I don't think you realize how hard it was to take that picture all by myself :) It had to be in focus on the right spot, you know. And yes, the wire got a little burned :p Good shot though, if I may say so myself.

From now on, I expect you to just extend wires that are too short, hook up headers on wires when needed, and if you need to connect something to the board, where there is only a hole... you simply add a pin :)



Get it together!


Fixing up the motors
Mount the wheels on the geared motors. You may have a completely different set than I do here, but as long as they are geared motors that run fine on a few volts, and some nice wheels, you will be all right.
When you have the wheels on the motors, cut one of the female-to-female wires in halves, take away some of the plastic from the end of the wire, and solder it on. And do the same for the other motor.

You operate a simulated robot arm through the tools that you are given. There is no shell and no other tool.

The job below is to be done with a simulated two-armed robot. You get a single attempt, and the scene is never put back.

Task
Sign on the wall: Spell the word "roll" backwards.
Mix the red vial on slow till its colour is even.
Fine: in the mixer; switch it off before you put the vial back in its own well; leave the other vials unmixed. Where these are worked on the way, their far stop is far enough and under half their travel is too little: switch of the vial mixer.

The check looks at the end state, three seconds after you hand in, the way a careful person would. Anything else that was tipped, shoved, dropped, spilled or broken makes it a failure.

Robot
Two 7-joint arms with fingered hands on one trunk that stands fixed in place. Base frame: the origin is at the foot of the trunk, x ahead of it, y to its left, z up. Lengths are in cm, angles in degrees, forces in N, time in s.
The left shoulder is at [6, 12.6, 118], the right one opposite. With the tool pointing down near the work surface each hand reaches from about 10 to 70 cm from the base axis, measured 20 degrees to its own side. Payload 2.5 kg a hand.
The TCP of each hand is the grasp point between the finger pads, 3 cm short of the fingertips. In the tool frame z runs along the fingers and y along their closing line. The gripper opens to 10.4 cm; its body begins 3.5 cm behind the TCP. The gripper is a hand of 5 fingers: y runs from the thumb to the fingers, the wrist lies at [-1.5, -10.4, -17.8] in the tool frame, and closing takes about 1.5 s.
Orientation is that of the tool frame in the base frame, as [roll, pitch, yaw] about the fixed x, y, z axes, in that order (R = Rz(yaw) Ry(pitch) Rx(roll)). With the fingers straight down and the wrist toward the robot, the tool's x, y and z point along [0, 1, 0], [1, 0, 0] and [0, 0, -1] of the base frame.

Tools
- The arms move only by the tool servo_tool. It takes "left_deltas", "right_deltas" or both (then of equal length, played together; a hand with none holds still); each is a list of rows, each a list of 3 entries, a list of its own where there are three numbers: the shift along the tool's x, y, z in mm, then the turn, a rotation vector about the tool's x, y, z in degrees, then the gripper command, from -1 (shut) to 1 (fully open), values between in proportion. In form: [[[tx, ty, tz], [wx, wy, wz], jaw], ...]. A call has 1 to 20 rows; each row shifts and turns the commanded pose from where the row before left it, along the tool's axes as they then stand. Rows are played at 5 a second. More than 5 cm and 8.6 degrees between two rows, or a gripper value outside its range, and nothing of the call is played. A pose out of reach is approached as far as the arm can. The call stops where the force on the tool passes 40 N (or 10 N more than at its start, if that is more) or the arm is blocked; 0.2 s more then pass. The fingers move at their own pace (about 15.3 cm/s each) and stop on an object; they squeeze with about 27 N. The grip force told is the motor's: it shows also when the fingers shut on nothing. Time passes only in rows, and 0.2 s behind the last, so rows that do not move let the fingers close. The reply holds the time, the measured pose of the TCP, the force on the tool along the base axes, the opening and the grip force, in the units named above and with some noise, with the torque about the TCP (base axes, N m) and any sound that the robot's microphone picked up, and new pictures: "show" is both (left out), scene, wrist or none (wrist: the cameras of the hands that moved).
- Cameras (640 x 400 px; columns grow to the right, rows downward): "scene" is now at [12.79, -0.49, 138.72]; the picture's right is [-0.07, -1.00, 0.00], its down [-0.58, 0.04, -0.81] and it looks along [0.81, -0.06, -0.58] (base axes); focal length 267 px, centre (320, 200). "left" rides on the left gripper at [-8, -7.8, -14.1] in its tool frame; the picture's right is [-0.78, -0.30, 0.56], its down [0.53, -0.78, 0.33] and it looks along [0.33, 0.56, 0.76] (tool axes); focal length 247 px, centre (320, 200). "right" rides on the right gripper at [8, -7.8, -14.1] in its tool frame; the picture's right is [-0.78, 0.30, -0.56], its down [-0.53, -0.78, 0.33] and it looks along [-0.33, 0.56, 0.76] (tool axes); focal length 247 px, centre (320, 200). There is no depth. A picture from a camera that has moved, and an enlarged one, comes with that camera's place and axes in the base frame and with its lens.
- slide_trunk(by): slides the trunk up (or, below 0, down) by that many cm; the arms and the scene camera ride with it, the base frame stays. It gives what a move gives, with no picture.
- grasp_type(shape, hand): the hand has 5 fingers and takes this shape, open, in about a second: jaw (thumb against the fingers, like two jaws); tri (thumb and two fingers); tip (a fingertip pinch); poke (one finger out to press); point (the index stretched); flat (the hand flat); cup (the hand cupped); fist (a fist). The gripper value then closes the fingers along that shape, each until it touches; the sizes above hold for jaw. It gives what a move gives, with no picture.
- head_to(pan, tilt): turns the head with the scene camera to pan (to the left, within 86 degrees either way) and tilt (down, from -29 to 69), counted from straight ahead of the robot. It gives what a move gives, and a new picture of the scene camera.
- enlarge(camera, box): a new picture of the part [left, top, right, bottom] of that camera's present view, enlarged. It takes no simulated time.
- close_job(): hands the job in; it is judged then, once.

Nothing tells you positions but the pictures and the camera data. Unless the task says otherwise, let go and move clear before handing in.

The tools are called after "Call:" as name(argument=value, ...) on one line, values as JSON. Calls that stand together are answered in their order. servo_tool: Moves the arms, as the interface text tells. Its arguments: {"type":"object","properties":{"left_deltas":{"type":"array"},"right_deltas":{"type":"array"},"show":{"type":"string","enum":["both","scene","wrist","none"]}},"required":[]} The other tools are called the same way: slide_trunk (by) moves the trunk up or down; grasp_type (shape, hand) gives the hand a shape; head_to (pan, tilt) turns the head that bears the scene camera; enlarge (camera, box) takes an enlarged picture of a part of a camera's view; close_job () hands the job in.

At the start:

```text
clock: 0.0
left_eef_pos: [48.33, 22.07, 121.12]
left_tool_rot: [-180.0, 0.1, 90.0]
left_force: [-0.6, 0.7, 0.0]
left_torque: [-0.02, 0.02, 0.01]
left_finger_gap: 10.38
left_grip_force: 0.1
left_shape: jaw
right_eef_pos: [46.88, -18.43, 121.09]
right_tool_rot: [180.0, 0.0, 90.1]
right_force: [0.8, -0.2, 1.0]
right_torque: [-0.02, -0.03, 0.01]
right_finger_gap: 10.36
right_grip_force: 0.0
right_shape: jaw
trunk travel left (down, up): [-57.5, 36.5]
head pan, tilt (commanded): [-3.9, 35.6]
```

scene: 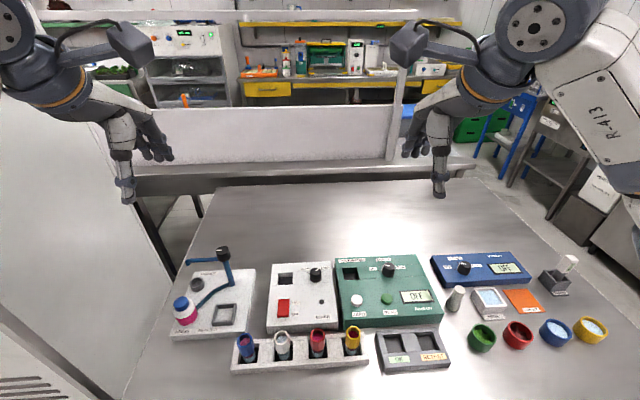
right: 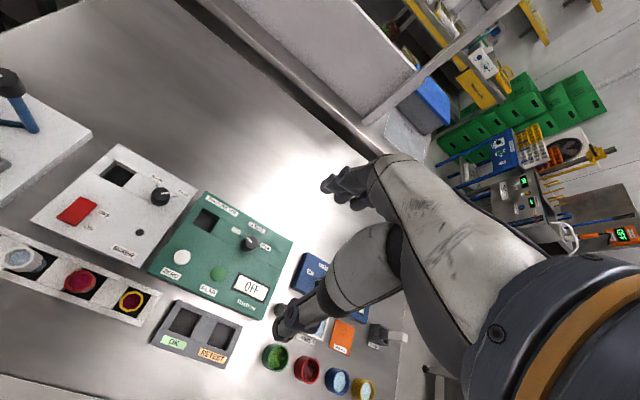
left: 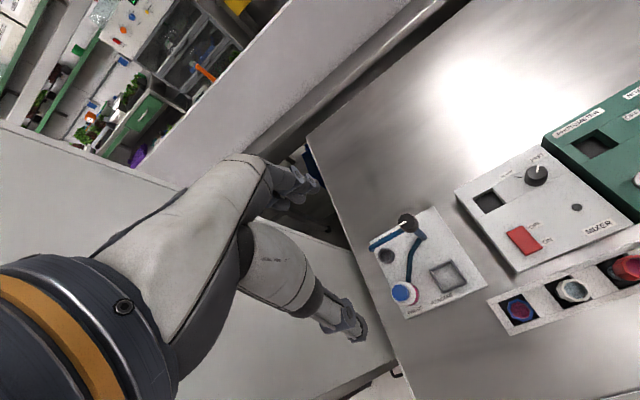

Make sure no solder or wires touches the metal on the motor :)
Some wheels come with optional rubber tyres. It can be a good idea to wait with putting on this rubber, because if the robot is stuck, it can just slide, which is nice when testing and developing.

Chips in the board!
The Picaxe 28X1 Microcontroller that you have here, and the board, is a pretty amazing and very powerful little package.
I remember how amazed I was that I could actually make this control everything I could imagine, I hope you will get that sensation at some point as well; Seriously, you can make this thing do all sorts of stuff with all sorts of electronics. Even if you know nothing about anything, and electronics is as strange to you, as it is to me.
You can also make it handle your servos, motors, calculations, monitoring distance.. everything a robot needs. And that is what we are going to set it up for now
The microcontroller is the long chip. That is the one you program, and then there are inputs and outputs on the board that it can use.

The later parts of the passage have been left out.